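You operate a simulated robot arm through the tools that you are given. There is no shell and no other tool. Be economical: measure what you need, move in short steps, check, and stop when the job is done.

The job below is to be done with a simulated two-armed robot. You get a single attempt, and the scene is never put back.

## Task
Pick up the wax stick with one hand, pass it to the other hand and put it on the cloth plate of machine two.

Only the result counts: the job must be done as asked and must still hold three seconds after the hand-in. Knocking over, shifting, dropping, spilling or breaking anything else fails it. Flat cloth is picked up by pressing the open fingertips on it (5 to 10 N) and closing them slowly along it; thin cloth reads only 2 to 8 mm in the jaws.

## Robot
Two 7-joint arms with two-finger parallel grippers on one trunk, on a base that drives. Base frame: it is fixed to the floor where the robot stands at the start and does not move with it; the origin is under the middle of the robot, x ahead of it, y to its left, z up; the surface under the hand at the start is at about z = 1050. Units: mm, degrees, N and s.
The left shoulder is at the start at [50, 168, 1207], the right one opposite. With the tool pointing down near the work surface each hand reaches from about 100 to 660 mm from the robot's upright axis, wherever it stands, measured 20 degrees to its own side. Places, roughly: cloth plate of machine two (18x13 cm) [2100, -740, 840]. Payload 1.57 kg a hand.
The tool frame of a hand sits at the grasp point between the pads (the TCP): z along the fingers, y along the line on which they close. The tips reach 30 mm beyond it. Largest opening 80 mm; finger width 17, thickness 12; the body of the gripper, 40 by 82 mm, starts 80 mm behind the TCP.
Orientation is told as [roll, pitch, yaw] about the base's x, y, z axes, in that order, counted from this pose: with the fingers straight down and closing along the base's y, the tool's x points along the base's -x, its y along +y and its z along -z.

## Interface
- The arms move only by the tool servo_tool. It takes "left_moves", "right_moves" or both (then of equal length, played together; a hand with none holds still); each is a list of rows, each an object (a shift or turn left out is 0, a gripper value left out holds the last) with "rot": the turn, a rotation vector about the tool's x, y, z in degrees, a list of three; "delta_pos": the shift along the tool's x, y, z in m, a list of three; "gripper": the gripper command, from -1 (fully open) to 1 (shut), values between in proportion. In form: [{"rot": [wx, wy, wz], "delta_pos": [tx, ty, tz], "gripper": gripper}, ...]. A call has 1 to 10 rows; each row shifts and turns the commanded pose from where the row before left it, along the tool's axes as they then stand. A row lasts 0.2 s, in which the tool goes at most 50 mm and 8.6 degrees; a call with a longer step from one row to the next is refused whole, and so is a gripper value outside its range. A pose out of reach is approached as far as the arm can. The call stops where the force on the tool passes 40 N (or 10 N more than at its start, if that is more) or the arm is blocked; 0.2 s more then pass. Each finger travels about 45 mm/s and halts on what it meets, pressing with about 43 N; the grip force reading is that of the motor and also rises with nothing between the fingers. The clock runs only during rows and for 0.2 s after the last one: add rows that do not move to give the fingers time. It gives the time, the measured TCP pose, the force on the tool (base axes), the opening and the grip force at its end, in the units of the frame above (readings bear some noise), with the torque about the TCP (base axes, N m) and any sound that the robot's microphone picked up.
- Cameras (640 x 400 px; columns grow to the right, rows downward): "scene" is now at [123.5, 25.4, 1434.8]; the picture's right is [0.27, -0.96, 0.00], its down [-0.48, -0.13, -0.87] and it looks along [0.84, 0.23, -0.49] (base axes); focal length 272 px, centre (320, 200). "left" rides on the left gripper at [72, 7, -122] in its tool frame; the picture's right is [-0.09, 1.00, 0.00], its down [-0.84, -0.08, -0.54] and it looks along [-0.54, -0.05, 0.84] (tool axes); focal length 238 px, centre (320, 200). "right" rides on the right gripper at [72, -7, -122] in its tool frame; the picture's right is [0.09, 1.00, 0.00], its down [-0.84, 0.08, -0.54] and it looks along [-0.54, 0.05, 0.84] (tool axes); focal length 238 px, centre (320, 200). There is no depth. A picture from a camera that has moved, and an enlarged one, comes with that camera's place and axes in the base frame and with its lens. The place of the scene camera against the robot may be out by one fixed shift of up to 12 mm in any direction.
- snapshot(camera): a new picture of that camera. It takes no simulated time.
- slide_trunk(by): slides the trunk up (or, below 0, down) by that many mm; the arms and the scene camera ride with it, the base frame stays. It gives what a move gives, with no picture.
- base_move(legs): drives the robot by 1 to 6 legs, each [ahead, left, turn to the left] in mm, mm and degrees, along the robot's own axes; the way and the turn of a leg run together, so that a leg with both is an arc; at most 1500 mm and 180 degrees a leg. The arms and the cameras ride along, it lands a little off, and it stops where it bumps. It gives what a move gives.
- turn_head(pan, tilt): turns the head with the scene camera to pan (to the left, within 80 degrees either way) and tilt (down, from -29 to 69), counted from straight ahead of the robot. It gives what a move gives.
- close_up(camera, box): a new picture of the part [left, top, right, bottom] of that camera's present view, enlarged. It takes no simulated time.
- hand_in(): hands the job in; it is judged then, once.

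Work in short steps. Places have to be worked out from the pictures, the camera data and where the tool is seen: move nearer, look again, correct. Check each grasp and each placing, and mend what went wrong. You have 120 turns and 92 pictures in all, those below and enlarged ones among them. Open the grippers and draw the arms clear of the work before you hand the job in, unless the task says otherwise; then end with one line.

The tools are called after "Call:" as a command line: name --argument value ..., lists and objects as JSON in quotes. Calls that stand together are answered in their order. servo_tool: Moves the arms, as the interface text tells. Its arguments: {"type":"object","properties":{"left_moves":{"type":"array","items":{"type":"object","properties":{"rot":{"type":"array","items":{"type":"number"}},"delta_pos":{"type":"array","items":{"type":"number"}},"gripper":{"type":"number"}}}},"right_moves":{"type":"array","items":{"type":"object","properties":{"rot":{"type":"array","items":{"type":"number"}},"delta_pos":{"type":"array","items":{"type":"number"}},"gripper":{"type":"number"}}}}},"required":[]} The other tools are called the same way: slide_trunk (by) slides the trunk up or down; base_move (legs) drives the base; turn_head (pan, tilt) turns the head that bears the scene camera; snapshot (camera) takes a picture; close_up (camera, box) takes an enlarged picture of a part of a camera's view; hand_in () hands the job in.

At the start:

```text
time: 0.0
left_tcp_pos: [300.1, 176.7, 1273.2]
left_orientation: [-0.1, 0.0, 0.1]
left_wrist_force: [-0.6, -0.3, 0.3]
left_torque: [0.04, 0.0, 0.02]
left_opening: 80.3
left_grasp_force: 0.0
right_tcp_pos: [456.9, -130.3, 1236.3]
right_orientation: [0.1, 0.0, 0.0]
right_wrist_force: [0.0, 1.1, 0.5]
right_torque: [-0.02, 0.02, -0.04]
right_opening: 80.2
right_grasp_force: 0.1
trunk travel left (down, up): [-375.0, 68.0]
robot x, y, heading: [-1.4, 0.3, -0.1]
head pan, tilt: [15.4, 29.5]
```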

★ ★ ★

• [Task]: From the listing above, reproduce all the lines exactly. Give them as a JSON list of strings, one for each line, with blank lines left out.

• [Exercise output]:
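[
  "You operate a simulated robot arm through the tools that you are given. There is no shell and no other tool. Be economical: measure what you need, move in short steps, check, and stop when the job is done.",
  "The job below is to be done with a simulated two-armed robot. You get a single attempt, and the scene is never put back.",
  "## Task",
  "Pick up the wax stick with one hand, pass it to the other hand and put it on the cloth plate of machine two.",
  "Only the result counts: the job must be done as asked and must still hold three seconds after the hand-in. Knocking over, shifting, dropping, spilling or breaking anything else fails it. Flat cloth is picked up by pressing the open fingertips on it (5 to 10 N) and closing them slowly along it; thin cloth reads only 2 to 8 mm in the jaws.",
  "## Robot",
  "Two 7-joint arms with two-finger parallel grippers on one trunk, on a base that drives. Base frame: it is fixed to the floor where the robot stands at the start and does not move with it; the origin is under the middle of the robot, x ahead of it, y to its left, z up; the surface under the hand at the start is at about z = 1050. Units: mm, degrees, N and s.",
  "The left shoulder is at the start at [50, 168, 1207], the right one opposite. With the tool pointing down near the work surface each hand reaches from about 100 to 660 mm from the robot's upright axis, wherever it stands, measured 20 degrees to its own side. Places, roughly: cloth plate of machine two (18x13 cm) [2100, -740, 840]. Payload 1.57 kg a hand.",
  "The tool frame of a hand sits at the grasp point between the pads (the TCP): z along the fingers, y along the line on which they close. The tips reach 30 mm beyond it. Largest opening 80 mm; finger width 17, thickness 12; the body of the gripper, 40 by 82 mm, starts 80 mm behind the TCP.",
  "Orientation is told as [roll, pitch, yaw] about the base's x, y, z axes, in that order, counted from this pose: with the fingers straight down and closing along the base's y, the tool's x points along the base's -x, its y along +y and its z along -z.",
  "## Interface",
  "- The arms move only by the tool servo_tool. It takes \"left_moves\", \"right_moves\" or both (then of equal length, played together; a hand with none holds still); each is a list of rows, each an object (a shift or turn left out is 0, a gripper value left out holds the last) with \"rot\": the turn, a rotation vector about the tool's x, y, z in degrees, a list of three; \"delta_pos\": the shift along the tool's x, y, z in m, a list of three; \"gripper\": the gripper command, from -1 (fully open) to 1 (shut), values between in proportion. In form: [{\"rot\": [wx, wy, wz], \"delta_pos\": [tx, ty, tz], \"gripper\": gripper}, ...]. A call has 1 to 10 rows; each row shifts and turns the commanded pose from where the row before left it, along the tool's axes as they then stand. A row lasts 0.2 s, in which the tool goes at most 50 mm and 8.6 degrees; a call with a longer step from one row to the next is refused whole, and so is a gripper value outside its range. A pose out of reach is approached as far as the arm can. The call stops where the force on the tool passes 40 N (or 10 N more than at its start, if that is more) or the arm is blocked; 0.2 s more then pass. Each finger travels about 45 mm/s and halts on what it meets, pressing with about 43 N; the grip force reading is that of the motor and also rises with nothing between the fingers. The clock runs only during rows and for 0.2 s after the last one: add rows that do not move to give the fingers time. It gives the time, the measured TCP pose, the force on the tool (base axes), the opening and the grip force at its end, in the units of the frame above (readings bear some noise), with the torque about the TCP (base axes, N m) and any sound that the robot's microphone picked up.",
  "- Cameras (640 x 400 px; columns grow to the right, rows downward): \"scene\" is now at [123.5, 25.4, 1434.8]; the picture's right is [0.27, -0.96, 0.00], its down [-0.48, -0.13, -0.87] and it looks along [0.84, 0.23, -0.49] (base axes); focal length 272 px, centre (320, 200). \"left\" rides on the left gripper at [72, 7, -122] in its tool frame; the picture's right is [-0.09, 1.00, 0.00], its down [-0.84, -0.08, -0.54] and it looks along [-0.54, -0.05, 0.84] (tool axes); focal length 238 px, centre (320, 200). \"right\" rides on the right gripper at [72, -7, -122] in its tool frame; the picture's right is [0.09, 1.00, 0.00], its down [-0.84, 0.08, -0.54] and it looks along [-0.54, 0.05, 0.84] (tool axes); focal length 238 px, centre (320, 200). There is no depth. A picture from a camera that has moved, and an enlarged one, comes with that camera's place and axes in the base frame and with its lens. The place of the scene camera against the robot may be out by one fixed shift of up to 12 mm in any direction.",
  "- snapshot(camera): a new picture of that camera. It takes no simulated time.",
  "- slide_trunk(by): slides the trunk up (or, below 0, down) by that many mm; the arms and the scene camera ride with it, the base frame stays. It gives what a move gives, with no picture.",
  "- base_move(legs): drives the robot by 1 to 6 legs, each [ahead, left, turn to the left] in mm, mm and degrees, along the robot's own axes; the way and the turn of a leg run together, so that a leg with both is an arc; at most 1500 mm and 180 degrees a leg. The arms and the cameras ride along, it lands a little off, and it stops where it bumps. It gives what a move gives.",
  "- turn_head(pan, tilt): turns the head with the scene camera to pan (to the left, within 80 degrees either way) and tilt (down, from -29 to 69), counted from straight ahead of the robot. It gives what a move gives.",
  "- close_up(camera, box): a new picture of the part [left, top, right, bottom] of that camera's present view, enlarged. It takes no simulated time.",
  "- hand_in(): hands the job in; it is judged then, once.",
  "Work in short steps. Places have to be worked out from the pictures, the camera data and where the tool is seen: move nearer, look again, correct. Check each grasp and each placing, and mend what went wrong. You have 120 turns and 92 pictures in all, those below and enlarged ones among them. Open the grippers and draw the arms clear of the work before you hand the job in, unless the task says otherwise; then end with one line.",
  "The tools are called after \"Call:\" as a command line: name --argument value ..., lists and objects as JSON in quotes. Calls that stand together are answered in their order. servo_tool: Moves the arms, as the interface text tells. Its arguments: {\"type\":\"object\",\"properties\":{\"left_moves\":{\"type\":\"array\",\"items\":{\"type\":\"object\",\"properties\":{\"rot\":{\"type\":\"array\",\"items\":{\"type\":\"number\"}},\"delta_pos\":{\"type\":\"array\",\"items\":{\"type\":\"number\"}},\"gripper\":{\"type\":\"number\"}}}},\"right_moves\":{\"type\":\"array\",\"items\":{\"type\":\"object\",\"properties\":{\"rot\":{\"type\":\"array\",\"items\":{\"type\":\"number\"}},\"delta_pos\":{\"type\":\"array\",\"items\":{\"type\":\"number\"}},\"gripper\":{\"type\":\"number\"}}}}},\"required\":[]} The other tools are called the same way: slide_trunk (by) slides the trunk up or down; base_move (legs) drives the base; turn_head (pan, tilt) turns the head that bears the scene camera; snapshot (camera) takes a picture; close_up (camera, box) takes an enlarged picture of a part of a camera's view; hand_in () hands the job in.",
  "At the start:",
  "```text",
  "time: 0.0",
  "left_tcp_pos: [300.1, 176.7, 1273.2]",
  "left_orientation: [-0.1, 0.0, 0.1]",
  "left_wrist_force: [-0.6, -0.3, 0.3]",
  "left_torque: [0.04, 0.0, 0.02]",
  "left_opening: 80.3",
  "left_grasp_force: 0.0",
  "right_tcp_pos: [456.9, -130.3, 1236.3]",
  "right_orientation: [0.1, 0.0, 0.0]",
  "right_wrist_force: [0.0, 1.1, 0.5]",
  "right_torque: [-0.02, 0.02, -0.04]",
  "right_opening: 80.2",
  "right_grasp_force: 0.1",
  "trunk travel left (down, up): [-375.0, 68.0]",
  "robot x, y, heading: [-1.4, 0.3, -0.1]",
  "head pan, tilt: [15.4, 29.5]",
  "```"
]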